The improvements were made to "hold the interest" of SCH's visitors, Brantley said.

"Over 35 percent of our visitors are repeat guests," he said. "We see, in the attractions business, that guests have higher expectations every year. This helps meet their demands to see more interesting things and to enliven things."

The soundtrack isn't the only change to the tram tour. The tour's visuals have also been given an update courtesy of the JSC and SCH Exhibits teams.

"We've been working with Anson on improving the look and feel of the tram visitor lobby in Building 30," said Louis Parker, JSC Exhibits Manager. Other visual improvements include new graphics and photographs illustrating human spaceflight programs in the Historic Mission Control Center's viewing room, and soon-to-be updated photos in the Building 9 lobby.

"We've brought the old MCC back to life," Brantley said. The center now boasts a fresh coat of paint and several high-fidelity Apollo models, and the viewing screens at the front of the room are illuminated with Apollo-era images such as tracking maps. "We really wanted to make it more realistic, to bring you back to that time."

Brand-new tour features

The extensive overhaul of the SCH tours did not stop with improving the audio and aesthetics of the tram tours. Two all-new features were added to the basic tour, and a special VIP-style tour is now offered as well.

One new element of the tram tour is a recognition and explanation of the memorial grove near Building 110. The soundtrack explains that the trees there were planted in honor of fallen astronauts - including those from Apollo 1, Challenger and now Columbia - as well as other NASA dignitaries. A clip from the speech that President George W. Bush made at JSC's memorial service is played, followed by a moment of silence.

The other new feature is called Hangar X, and showcases the history of NASA's X-planes. X-planes, meaning "experimental," have an impressive pedigree that runs from the X-1 - the plane used by Chuck Yeager to break the sound barrier in 1947 - to the X-38 and other futuristic vehicles.

Hangar X is housed in the former X-38 building at JSC and teaches visitors how X-plane research will benefit future endeavors. Three X-38s are on display, along with models and graphics of other vehicles and a video about X-plane aircraft.

These new features are all part of the standard JSC tram tour. However, if that tour does not satisfy visitors' appetites for all things NASA, they can opt for the new "Level Nine Tour" offered by SCH. The Level Nine Tour goes deeper "behind the scenes" at JSC, allowing guests to visit places such as the Robotics Laboratory in Building 9, the Historic Mission Control Center and the Neutral Buoyancy Lab's observation catwalk.

Only 12 Level Nine Tour slots are available each day, and must be reserved at least one day in advance. The tour lasts four hours and includes lunch at the Building 3 cafeteria.

Brantley and Parker did not work alone to bring about all of these changes and improvements.
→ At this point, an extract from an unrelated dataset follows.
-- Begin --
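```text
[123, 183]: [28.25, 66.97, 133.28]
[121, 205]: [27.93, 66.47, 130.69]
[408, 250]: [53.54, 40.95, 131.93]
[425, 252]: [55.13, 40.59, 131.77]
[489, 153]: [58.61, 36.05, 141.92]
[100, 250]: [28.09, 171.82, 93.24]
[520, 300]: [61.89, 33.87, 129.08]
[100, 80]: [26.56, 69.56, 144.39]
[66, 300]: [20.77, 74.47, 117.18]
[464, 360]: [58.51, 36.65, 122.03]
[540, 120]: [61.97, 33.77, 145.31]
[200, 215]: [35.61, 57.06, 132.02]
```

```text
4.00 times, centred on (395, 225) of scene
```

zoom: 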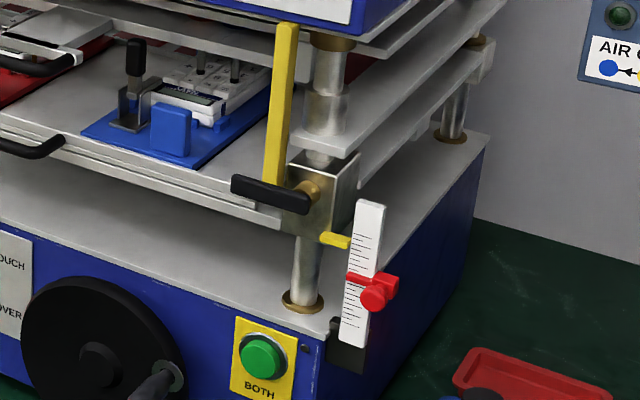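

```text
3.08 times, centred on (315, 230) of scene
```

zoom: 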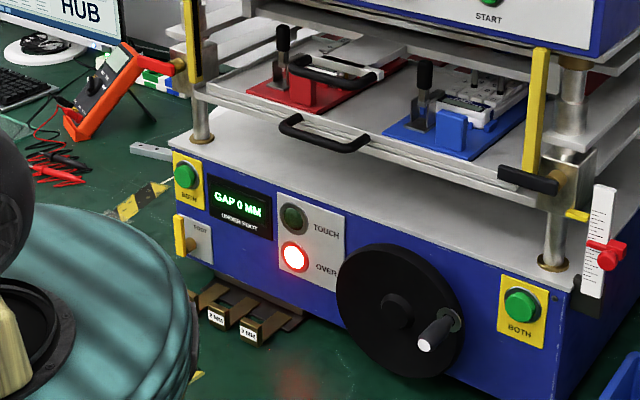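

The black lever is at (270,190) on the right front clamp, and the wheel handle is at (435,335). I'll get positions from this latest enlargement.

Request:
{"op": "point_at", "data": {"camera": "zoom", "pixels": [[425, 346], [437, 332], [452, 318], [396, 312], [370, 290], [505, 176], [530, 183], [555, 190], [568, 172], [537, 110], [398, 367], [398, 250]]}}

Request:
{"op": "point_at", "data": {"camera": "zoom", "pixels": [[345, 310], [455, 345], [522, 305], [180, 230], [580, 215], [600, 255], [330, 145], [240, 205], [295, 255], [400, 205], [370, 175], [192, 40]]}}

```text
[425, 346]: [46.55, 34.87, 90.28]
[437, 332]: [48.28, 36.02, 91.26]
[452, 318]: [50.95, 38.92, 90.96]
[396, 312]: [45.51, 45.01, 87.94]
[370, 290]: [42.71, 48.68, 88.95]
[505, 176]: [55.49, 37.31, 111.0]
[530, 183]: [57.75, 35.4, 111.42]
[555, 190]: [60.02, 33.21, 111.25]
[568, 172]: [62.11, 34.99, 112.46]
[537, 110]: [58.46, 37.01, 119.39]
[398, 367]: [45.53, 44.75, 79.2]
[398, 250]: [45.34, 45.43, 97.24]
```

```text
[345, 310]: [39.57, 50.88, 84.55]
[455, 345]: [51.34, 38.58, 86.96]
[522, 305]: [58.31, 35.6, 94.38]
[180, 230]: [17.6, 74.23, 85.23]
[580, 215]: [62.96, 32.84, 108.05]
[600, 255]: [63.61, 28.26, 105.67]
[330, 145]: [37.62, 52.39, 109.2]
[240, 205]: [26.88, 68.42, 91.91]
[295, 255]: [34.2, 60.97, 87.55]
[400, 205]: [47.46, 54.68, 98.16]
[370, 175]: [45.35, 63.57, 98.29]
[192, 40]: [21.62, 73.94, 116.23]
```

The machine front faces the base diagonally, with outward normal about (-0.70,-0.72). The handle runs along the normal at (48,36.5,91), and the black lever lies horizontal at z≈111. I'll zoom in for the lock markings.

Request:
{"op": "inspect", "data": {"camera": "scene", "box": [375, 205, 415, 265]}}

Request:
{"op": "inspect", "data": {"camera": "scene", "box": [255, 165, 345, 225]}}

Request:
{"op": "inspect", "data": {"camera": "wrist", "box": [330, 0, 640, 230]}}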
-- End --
It took exhibits experts, photographers, facility managers, communicators and other teams to pull it all together. The result is a revamped experience that should inspire visitors and give them a sense of space program history.

"Our goal was to bring you through a journey in time," said Brantley, "to show you the triumphs and tragedies of humans' commitment to be in space. That inspires people."